*WRITTEN REQUEST*
Your task is to output the data exactly as it stands.

......

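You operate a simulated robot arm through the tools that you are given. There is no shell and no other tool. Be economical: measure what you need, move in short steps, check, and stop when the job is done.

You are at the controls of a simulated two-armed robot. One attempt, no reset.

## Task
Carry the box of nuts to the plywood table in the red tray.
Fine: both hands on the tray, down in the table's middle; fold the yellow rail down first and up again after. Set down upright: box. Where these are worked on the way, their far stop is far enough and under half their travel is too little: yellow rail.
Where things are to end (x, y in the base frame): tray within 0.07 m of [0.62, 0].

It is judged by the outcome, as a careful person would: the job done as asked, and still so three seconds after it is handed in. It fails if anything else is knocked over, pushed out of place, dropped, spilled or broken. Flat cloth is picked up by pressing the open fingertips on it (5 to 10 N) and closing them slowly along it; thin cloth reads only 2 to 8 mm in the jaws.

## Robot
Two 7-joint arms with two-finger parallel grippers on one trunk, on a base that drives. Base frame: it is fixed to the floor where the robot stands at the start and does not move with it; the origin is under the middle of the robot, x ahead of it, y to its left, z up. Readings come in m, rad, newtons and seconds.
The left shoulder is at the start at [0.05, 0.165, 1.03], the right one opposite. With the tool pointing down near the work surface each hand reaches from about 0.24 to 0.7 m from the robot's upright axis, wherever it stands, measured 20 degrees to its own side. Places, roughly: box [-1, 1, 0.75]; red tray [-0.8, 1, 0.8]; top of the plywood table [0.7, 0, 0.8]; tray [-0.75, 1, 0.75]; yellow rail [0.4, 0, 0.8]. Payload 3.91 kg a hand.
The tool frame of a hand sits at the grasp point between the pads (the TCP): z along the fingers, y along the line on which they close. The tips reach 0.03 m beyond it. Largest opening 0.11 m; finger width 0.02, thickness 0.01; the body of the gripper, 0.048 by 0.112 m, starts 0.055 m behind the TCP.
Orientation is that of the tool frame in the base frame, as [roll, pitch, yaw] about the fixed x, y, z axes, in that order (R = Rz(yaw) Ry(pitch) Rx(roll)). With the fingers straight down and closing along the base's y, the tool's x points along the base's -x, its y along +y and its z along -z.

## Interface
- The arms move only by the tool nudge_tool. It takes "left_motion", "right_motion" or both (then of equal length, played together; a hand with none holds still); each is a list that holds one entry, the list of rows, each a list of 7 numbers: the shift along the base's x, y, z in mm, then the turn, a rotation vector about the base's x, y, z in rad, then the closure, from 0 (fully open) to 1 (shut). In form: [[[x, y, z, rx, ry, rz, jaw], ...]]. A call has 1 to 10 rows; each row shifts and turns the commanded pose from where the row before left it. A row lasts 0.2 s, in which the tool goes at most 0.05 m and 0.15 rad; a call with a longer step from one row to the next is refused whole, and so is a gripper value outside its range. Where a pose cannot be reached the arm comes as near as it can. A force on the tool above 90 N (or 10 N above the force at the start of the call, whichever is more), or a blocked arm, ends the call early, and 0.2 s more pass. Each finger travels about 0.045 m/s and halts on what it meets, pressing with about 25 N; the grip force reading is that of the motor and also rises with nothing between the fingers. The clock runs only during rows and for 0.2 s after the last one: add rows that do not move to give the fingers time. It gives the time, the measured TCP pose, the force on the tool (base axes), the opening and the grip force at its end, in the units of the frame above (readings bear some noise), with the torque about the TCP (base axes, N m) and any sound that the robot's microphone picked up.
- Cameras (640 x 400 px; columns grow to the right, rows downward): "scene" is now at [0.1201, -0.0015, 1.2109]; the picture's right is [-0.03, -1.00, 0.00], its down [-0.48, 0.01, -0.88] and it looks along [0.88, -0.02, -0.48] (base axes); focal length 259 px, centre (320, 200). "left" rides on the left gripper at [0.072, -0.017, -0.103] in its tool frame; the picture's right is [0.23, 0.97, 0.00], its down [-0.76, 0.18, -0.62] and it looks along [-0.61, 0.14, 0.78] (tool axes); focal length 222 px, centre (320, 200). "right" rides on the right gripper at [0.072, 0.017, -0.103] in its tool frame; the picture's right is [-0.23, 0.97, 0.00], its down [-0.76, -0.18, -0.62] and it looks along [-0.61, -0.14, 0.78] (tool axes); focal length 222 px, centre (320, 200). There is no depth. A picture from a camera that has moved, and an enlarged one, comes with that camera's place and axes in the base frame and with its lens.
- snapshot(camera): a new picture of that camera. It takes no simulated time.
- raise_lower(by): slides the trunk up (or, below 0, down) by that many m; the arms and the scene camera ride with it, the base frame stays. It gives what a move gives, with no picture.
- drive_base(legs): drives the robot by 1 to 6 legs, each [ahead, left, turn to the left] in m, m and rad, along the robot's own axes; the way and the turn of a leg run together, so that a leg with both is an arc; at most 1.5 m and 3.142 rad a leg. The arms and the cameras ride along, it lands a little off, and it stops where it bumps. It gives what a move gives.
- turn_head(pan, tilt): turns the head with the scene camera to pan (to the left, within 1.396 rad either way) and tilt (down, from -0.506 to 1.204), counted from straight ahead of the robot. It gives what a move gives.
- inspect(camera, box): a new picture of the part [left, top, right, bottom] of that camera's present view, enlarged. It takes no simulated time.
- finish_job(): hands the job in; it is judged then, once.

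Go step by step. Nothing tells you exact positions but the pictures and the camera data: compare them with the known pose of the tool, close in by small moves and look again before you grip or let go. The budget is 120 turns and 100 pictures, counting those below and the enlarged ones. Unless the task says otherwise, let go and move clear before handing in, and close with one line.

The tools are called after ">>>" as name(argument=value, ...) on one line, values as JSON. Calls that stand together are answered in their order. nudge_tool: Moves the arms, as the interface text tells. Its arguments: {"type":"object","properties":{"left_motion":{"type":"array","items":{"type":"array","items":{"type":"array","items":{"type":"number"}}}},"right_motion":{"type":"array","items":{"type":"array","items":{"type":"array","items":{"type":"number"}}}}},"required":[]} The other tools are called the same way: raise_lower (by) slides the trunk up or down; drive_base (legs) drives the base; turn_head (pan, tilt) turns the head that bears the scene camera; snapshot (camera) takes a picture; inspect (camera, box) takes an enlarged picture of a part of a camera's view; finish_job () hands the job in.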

......

*TASK SOLUTION*
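You operate a simulated robot arm through the tools that you are given. There is no shell and no other tool. Be economical: measure what you need, move in short steps, check, and stop when the job is done.

You are at the controls of a simulated two-armed robot. One attempt, no reset.

## Task
Carry the box of nuts to the plywood table in the red tray.
Fine: both hands on the tray, down in the table's middle; fold the yellow rail down first and up again after. Set down upright: box. Where these are worked on the way, their far stop is far enough and under half their travel is too little: yellow rail.
Where things are to end (x, y in the base frame): tray within 0.07 m of [0.62, 0].

It is judged by the outcome, as a careful person would: the job done as asked, and still so three seconds after it is handed in. It fails if anything else is knocked over, pushed out of place, dropped, spilled or broken. Flat cloth is picked up by pressing the open fingertips on it (5 to 10 N) and closing them slowly along it; thin cloth reads only 2 to 8 mm in the jaws.

## Robot
Two 7-joint arms with two-finger parallel grippers on one trunk, on a base that drives. Base frame: it is fixed to the floor where the robot stands at the start and does not move with it; the origin is under the middle of the robot, x ahead of it, y to its left, z up. Readings come in m, rad, newtons and seconds.
The left shoulder is at the start at [0.05, 0.165, 1.03], the right one opposite. With the tool pointing down near the work surface each hand reaches from about 0.24 to 0.7 m from the robot's upright axis, wherever it stands, measured 20 degrees to its own side. Places, roughly: box [-1, 1, 0.75]; red tray [-0.8, 1, 0.8]; top of the plywood table [0.7, 0, 0.8]; tray [-0.75, 1, 0.75]; yellow rail [0.4, 0, 0.8]. Payload 3.91 kg a hand.
The tool frame of a hand sits at the grasp point between the pads (the TCP): z along the fingers, y along the line on which they close. The tips reach 0.03 m beyond it. Largest opening 0.11 m; finger width 0.02, thickness 0.01; the body of the gripper, 0.048 by 0.112 m, starts 0.055 m behind the TCP.
Orientation is that of the tool frame in the base frame, as [roll, pitch, yaw] about the fixed x, y, z axes, in that order (R = Rz(yaw) Ry(pitch) Rx(roll)). With the fingers straight down and closing along the base's y, the tool's x points along the base's -x, its y along +y and its z along -z.

## Interface
- The arms move only by the tool nudge_tool. It takes "left_motion", "right_motion" or both (then of equal length, played together; a hand with none holds still); each is a list that holds one entry, the list of rows, each a list of 7 numbers: the shift along the base's x, y, z in mm, then the turn, a rotation vector about the base's x, y, z in rad, then the closure, from 0 (fully open) to 1 (shut). In form: [[[x, y, z, rx, ry, rz, jaw], ...]]. A call has 1 to 10 rows; each row shifts and turns the commanded pose from where the row before left it. A row lasts 0.2 s, in which the tool goes at most 0.05 m and 0.15 rad; a call with a longer step from one row to the next is refused whole, and so is a gripper value outside its range. Where a pose cannot be reached the arm comes as near as it can. A force on the tool above 90 N (or 10 N above the force at the start of the call, whichever is more), or a blocked arm, ends the call early, and 0.2 s more pass. Each finger travels about 0.045 m/s and halts on what it meets, pressing with about 25 N; the grip force reading is that of the motor and also rises with nothing between the fingers. The clock runs only during rows and for 0.2 s after the last one: add rows that do not move to give the fingers time. It gives the time, the measured TCP pose, the force on the tool (base axes), the opening and the grip force at its end, in the units of the frame above (readings bear some noise), with the torque about the TCP (base axes, N m) and any sound that the robot's microphone picked up.
- Cameras (640 x 400 px; columns grow to the right, rows downward): "scene" is now at [0.1201, -0.0015, 1.2109]; the picture's right is [-0.03, -1.00, 0.00], its down [-0.48, 0.01, -0.88] and it looks along [0.88, -0.02, -0.48] (base axes); focal length 259 px, centre (320, 200). "left" rides on the left gripper at [0.072, -0.017, -0.103] in its tool frame; the picture's right is [0.23, 0.97, 0.00], its down [-0.76, 0.18, -0.62] and it looks along [-0.61, 0.14, 0.78] (tool axes); focal length 222 px, centre (320, 200). "right" rides on the right gripper at [0.072, 0.017, -0.103] in its tool frame; the picture's right is [-0.23, 0.97, 0.00], its down [-0.76, -0.18, -0.62] and it looks along [-0.61, -0.14, 0.78] (tool axes); focal length 222 px, centre (320, 200). There is no depth. A picture from a camera that has moved, and an enlarged one, comes with that camera's place and axes in the base frame and with its lens.
- snapshot(camera): a new picture of that camera. It takes no simulated time.
- raise_lower(by): slides the trunk up (or, below 0, down) by that many m; the arms and the scene camera ride with it, the base frame stays. It gives what a move gives, with no picture.
- drive_base(legs): drives the robot by 1 to 6 legs, each [ahead, left, turn to the left] in m, m and rad, along the robot's own axes; the way and the turn of a leg run together, so that a leg with both is an arc; at most 1.5 m and 3.142 rad a leg. The arms and the cameras ride along, it lands a little off, and it stops where it bumps. It gives what a move gives.
- turn_head(pan, tilt): turns the head with the scene camera to pan (to the left, within 1.396 rad either way) and tilt (down, from -0.506 to 1.204), counted from straight ahead of the robot. It gives what a move gives.
- inspect(camera, box): a new picture of the part [left, top, right, bottom] of that camera's present view, enlarged. It takes no simulated time.
- finish_job(): hands the job in; it is judged then, once.

Go step by step. Nothing tells you exact positions but the pictures and the camera data: compare them with the known pose of the tool, close in by small moves and look again before you grip or let go. The budget is 120 turns and 100 pictures, counting those below and the enlarged ones. Unless the task says otherwise, let go and move clear before handing in, and close with one line.

The tools are called after ">>>" as name(argument=value, ...) on one line, values as JSON. Calls that stand together are answered in their order. nudge_tool: Moves the arms, as the interface text tells. Its arguments: {"type":"object","properties":{"left_motion":{"type":"array","items":{"type":"array","items":{"type":"array","items":{"type":"number"}}}},"right_motion":{"type":"array","items":{"type":"array","items":{"type":"array","items":{"type":"number"}}}}},"required":[]} The other tools are called the same way: raise_lower (by) slides the trunk up or down; drive_base (legs) drives the base; turn_head (pan, tilt) turns the head that bears the scene camera; snapshot (camera) takes a picture; inspect (camera, box) takes an enlarged picture of a part of a camera's view; finish_job () hands the job in.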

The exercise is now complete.